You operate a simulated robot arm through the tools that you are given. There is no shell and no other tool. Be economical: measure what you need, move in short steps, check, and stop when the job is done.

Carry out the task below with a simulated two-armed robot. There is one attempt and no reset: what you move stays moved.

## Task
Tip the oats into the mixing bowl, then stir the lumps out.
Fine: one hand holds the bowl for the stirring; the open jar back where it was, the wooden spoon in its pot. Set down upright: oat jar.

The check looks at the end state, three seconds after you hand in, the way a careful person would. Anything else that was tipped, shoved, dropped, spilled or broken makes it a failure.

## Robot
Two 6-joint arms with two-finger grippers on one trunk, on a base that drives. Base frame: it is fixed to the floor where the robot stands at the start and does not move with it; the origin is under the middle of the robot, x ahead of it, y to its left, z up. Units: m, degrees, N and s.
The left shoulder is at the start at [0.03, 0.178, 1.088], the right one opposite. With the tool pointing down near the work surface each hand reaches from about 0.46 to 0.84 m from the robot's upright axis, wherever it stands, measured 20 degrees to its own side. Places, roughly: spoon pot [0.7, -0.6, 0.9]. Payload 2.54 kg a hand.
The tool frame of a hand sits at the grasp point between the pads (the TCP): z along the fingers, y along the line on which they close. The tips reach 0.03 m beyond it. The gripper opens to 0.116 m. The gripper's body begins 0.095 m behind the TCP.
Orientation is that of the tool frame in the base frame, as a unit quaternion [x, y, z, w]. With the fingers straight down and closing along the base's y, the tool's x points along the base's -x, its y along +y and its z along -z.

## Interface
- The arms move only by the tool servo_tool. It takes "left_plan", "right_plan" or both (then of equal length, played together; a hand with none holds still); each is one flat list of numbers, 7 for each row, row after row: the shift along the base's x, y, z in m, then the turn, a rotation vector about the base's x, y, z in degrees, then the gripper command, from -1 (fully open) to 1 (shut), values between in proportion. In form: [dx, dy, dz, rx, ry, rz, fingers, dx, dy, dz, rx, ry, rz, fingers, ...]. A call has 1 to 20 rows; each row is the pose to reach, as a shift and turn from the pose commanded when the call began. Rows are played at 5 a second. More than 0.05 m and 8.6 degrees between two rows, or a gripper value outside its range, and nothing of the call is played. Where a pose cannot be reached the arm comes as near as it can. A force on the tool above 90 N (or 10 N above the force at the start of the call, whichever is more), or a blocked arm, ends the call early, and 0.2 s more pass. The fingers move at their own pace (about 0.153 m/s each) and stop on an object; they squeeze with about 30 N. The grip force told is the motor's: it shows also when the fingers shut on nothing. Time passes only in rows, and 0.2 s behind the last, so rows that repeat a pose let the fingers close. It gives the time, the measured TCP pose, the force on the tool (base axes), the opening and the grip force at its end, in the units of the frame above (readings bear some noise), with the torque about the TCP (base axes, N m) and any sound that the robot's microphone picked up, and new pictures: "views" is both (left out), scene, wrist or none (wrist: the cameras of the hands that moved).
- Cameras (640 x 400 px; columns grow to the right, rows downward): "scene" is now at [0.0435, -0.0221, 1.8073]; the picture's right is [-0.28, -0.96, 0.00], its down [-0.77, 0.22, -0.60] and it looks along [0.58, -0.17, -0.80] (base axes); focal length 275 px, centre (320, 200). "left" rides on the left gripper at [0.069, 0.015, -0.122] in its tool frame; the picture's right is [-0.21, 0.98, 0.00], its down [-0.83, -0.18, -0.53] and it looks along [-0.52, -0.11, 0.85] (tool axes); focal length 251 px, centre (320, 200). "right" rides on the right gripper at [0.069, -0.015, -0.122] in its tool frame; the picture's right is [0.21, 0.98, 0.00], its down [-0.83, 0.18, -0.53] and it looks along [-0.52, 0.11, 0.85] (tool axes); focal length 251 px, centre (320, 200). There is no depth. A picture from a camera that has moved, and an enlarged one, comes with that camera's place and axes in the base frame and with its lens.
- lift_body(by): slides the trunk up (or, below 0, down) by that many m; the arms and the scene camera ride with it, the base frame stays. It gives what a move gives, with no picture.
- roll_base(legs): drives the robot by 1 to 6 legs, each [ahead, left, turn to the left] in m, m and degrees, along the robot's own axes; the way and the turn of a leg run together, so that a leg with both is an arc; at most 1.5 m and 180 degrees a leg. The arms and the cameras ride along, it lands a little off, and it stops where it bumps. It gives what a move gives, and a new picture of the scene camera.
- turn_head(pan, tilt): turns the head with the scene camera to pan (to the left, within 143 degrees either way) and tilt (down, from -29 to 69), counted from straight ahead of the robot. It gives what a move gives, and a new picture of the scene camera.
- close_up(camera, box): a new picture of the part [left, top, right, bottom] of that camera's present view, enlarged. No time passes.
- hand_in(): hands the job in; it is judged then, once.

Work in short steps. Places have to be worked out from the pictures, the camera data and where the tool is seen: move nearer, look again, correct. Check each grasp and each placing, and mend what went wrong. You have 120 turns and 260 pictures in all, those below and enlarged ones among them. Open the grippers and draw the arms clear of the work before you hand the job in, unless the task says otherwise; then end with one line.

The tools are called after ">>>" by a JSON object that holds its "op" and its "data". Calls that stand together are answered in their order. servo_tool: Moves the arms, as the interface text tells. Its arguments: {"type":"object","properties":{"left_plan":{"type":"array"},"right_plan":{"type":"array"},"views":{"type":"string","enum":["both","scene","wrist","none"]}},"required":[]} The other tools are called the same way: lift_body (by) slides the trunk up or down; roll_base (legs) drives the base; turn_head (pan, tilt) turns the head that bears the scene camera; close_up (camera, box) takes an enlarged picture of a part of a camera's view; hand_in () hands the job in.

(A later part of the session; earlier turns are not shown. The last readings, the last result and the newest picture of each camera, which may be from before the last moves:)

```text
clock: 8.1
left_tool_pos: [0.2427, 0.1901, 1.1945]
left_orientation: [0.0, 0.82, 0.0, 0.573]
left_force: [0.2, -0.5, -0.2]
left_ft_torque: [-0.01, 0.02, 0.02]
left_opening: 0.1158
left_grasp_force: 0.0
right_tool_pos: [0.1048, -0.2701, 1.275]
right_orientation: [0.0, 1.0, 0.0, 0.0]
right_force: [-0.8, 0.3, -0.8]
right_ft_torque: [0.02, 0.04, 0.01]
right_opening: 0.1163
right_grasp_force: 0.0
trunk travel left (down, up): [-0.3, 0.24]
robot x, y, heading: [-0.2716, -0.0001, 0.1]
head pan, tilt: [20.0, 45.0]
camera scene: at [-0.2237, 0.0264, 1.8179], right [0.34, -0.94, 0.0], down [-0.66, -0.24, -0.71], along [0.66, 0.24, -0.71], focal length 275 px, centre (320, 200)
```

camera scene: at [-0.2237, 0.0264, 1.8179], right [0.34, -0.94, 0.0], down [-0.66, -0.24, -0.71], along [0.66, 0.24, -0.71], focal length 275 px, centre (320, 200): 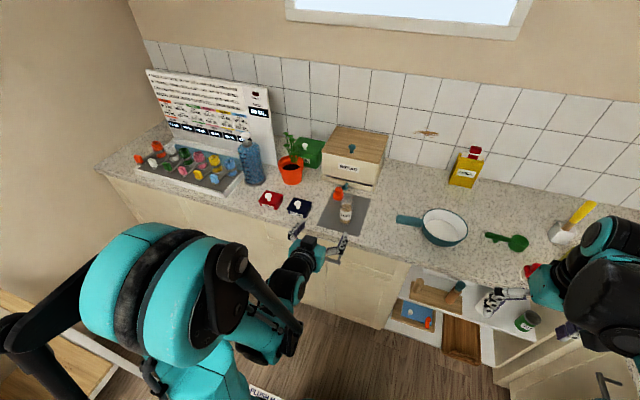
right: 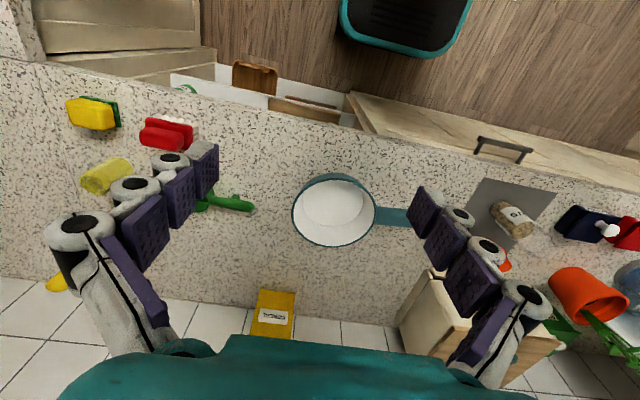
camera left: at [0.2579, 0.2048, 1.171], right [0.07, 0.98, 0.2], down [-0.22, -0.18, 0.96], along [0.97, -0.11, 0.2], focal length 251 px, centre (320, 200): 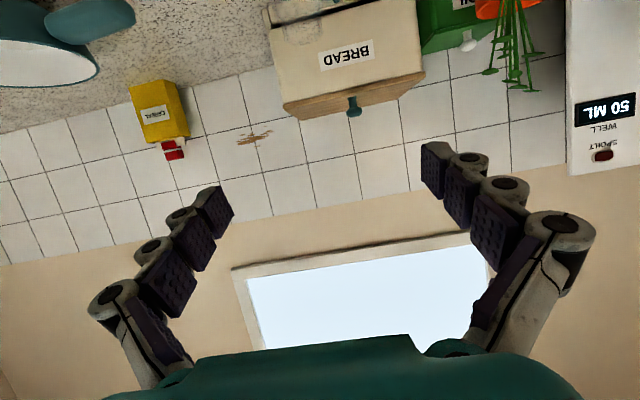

▬▬▬

▶ [INSTRUCTIONS FOR THE TASK]
Repeat verbatim all the material, but not the pictures. The answer is a JSON array that holds each line as a string and skips blank lines.

▶ [TASK OUTPUT]
[
  "You operate a simulated robot arm through the tools that you are given. There is no shell and no other tool. Be economical: measure what you need, move in short steps, check, and stop when the job is done.",
  "Carry out the task below with a simulated two-armed robot. There is one attempt and no reset: what you move stays moved.",
  "## Task",
  "Tip the oats into the mixing bowl, then stir the lumps out.",
  "Fine: one hand holds the bowl for the stirring; the open jar back where it was, the wooden spoon in its pot. Set down upright: oat jar.",
  "The check looks at the end state, three seconds after you hand in, the way a careful person would. Anything else that was tipped, shoved, dropped, spilled or broken makes it a failure.",
  "## Robot",
  "Two 6-joint arms with two-finger grippers on one trunk, on a base that drives. Base frame: it is fixed to the floor where the robot stands at the start and does not move with it; the origin is under the middle of the robot, x ahead of it, y to its left, z up. Units: m, degrees, N and s.",
  "The left shoulder is at the start at [0.03, 0.178, 1.088], the right one opposite. With the tool pointing down near the work surface each hand reaches from about 0.46 to 0.84 m from the robot's upright axis, wherever it stands, measured 20 degrees to its own side. Places, roughly: spoon pot [0.7, -0.6, 0.9]. Payload 2.54 kg a hand.",
  "The tool frame of a hand sits at the grasp point between the pads (the TCP): z along the fingers, y along the line on which they close. The tips reach 0.03 m beyond it. The gripper opens to 0.116 m. The gripper's body begins 0.095 m behind the TCP.",
  "Orientation is that of the tool frame in the base frame, as a unit quaternion [x, y, z, w]. With the fingers straight down and closing along the base's y, the tool's x points along the base's -x, its y along +y and its z along -z.",
  "## Interface",
  "- The arms move only by the tool servo_tool. It takes \"left_plan\", \"right_plan\" or both (then of equal length, played together; a hand with none holds still); each is one flat list of numbers, 7 for each row, row after row: the shift along the base's x, y, z in m, then the turn, a rotation vector about the base's x, y, z in degrees, then the gripper command, from -1 (fully open) to 1 (shut), values between in proportion. In form: [dx, dy, dz, rx, ry, rz, fingers, dx, dy, dz, rx, ry, rz, fingers, ...]. A call has 1 to 20 rows; each row is the pose to reach, as a shift and turn from the pose commanded when the call began. Rows are played at 5 a second. More than 0.05 m and 8.6 degrees between two rows, or a gripper value outside its range, and nothing of the call is played. Where a pose cannot be reached the arm comes as near as it can. A force on the tool above 90 N (or 10 N above the force at the start of the call, whichever is more), or a blocked arm, ends the call early, and 0.2 s more pass. The fingers move at their own pace (about 0.153 m/s each) and stop on an object; they squeeze with about 30 N. The grip force told is the motor's: it shows also when the fingers shut on nothing. Time passes only in rows, and 0.2 s behind the last, so rows that repeat a pose let the fingers close. It gives the time, the measured TCP pose, the force on the tool (base axes), the opening and the grip force at its end, in the units of the frame above (readings bear some noise), with the torque about the TCP (base axes, N m) and any sound that the robot's microphone picked up, and new pictures: \"views\" is both (left out), scene, wrist or none (wrist: the cameras of the hands that moved).",
  "- Cameras (640 x 400 px; columns grow to the right, rows downward): \"scene\" is now at [0.0435, -0.0221, 1.8073]; the picture's right is [-0.28, -0.96, 0.00], its down [-0.77, 0.22, -0.60] and it looks along [0.58, -0.17, -0.80] (base axes); focal length 275 px, centre (320, 200). \"left\" rides on the left gripper at [0.069, 0.015, -0.122] in its tool frame; the picture's right is [-0.21, 0.98, 0.00], its down [-0.83, -0.18, -0.53] and it looks along [-0.52, -0.11, 0.85] (tool axes); focal length 251 px, centre (320, 200). \"right\" rides on the right gripper at [0.069, -0.015, -0.122] in its tool frame; the picture's right is [0.21, 0.98, 0.00], its down [-0.83, 0.18, -0.53] and it looks along [-0.52, 0.11, 0.85] (tool axes); focal length 251 px, centre (320, 200). There is no depth. A picture from a camera that has moved, and an enlarged one, comes with that camera's place and axes in the base frame and with its lens.",
  "- lift_body(by): slides the trunk up (or, below 0, down) by that many m; the arms and the scene camera ride with it, the base frame stays. It gives what a move gives, with no picture.",
  "- roll_base(legs): drives the robot by 1 to 6 legs, each [ahead, left, turn to the left] in m, m and degrees, along the robot's own axes; the way and the turn of a leg run together, so that a leg with both is an arc; at most 1.5 m and 180 degrees a leg. The arms and the cameras ride along, it lands a little off, and it stops where it bumps. It gives what a move gives, and a new picture of the scene camera.",
  "- turn_head(pan, tilt): turns the head with the scene camera to pan (to the left, within 143 degrees either way) and tilt (down, from -29 to 69), counted from straight ahead of the robot. It gives what a move gives, and a new picture of the scene camera.",
  "- close_up(camera, box): a new picture of the part [left, top, right, bottom] of that camera's present view, enlarged. No time passes.",
  "- hand_in(): hands the job in; it is judged then, once.",
  "Work in short steps. Places have to be worked out from the pictures, the camera data and where the tool is seen: move nearer, look again, correct. Check each grasp and each placing, and mend what went wrong. You have 120 turns and 260 pictures in all, those below and enlarged ones among them. Open the grippers and draw the arms clear of the work before you hand the job in, unless the task says otherwise; then end with one line.",
  "The tools are called after \">>>\" by a JSON object that holds its \"op\" and its \"data\". Calls that stand together are answered in their order. servo_tool: Moves the arms, as the interface text tells. Its arguments: {\"type\":\"object\",\"properties\":{\"left_plan\":{\"type\":\"array\"},\"right_plan\":{\"type\":\"array\"},\"views\":{\"type\":\"string\",\"enum\":[\"both\",\"scene\",\"wrist\",\"none\"]}},\"required\":[]} The other tools are called the same way: lift_body (by) slides the trunk up or down; roll_base (legs) drives the base; turn_head (pan, tilt) turns the head that bears the scene camera; close_up (camera, box) takes an enlarged picture of a part of a camera's view; hand_in () hands the job in.",
  "(A later part of the session; earlier turns are not shown. The last readings, the last result and the newest picture of each camera, which may be from before the last moves:)",
  "```text",
  "clock: 8.1",
  "left_tool_pos: [0.2427, 0.1901, 1.1945]",
  "left_orientation: [0.0, 0.82, 0.0, 0.573]",
  "left_force: [0.2, -0.5, -0.2]",
  "left_ft_torque: [-0.01, 0.02, 0.02]",
  "left_opening: 0.1158",
  "left_grasp_force: 0.0",
  "right_tool_pos: [0.1048, -0.2701, 1.275]",
  "right_orientation: [0.0, 1.0, 0.0, 0.0]",
  "right_force: [-0.8, 0.3, -0.8]",
  "right_ft_torque: [0.02, 0.04, 0.01]",
  "right_opening: 0.1163",
  "right_grasp_force: 0.0",
  "trunk travel left (down, up): [-0.3, 0.24]",
  "robot x, y, heading: [-0.2716, -0.0001, 0.1]",
  "head pan, tilt: [20.0, 45.0]",
  "camera scene: at [-0.2237, 0.0264, 1.8179], right [0.34, -0.94, 0.0], down [-0.66, -0.24, -0.71], along [0.66, 0.24, -0.71], focal length 275 px, centre (320, 200)",
  "```",
  "camera scene: at [-0.2237, 0.0264, 1.8179], right [0.34, -0.94, 0.0], down [-0.66, -0.24, -0.71], along [0.66, 0.24, -0.71], focal length 275 px, centre (320, 200): ",
  "right: ",
  "camera left: at [0.2579, 0.2048, 1.171], right [0.07, 0.98, 0.2], down [-0.22, -0.18, 0.96], along [0.97, -0.11, 0.2], focal length 251 px, centre (320, 200): "
]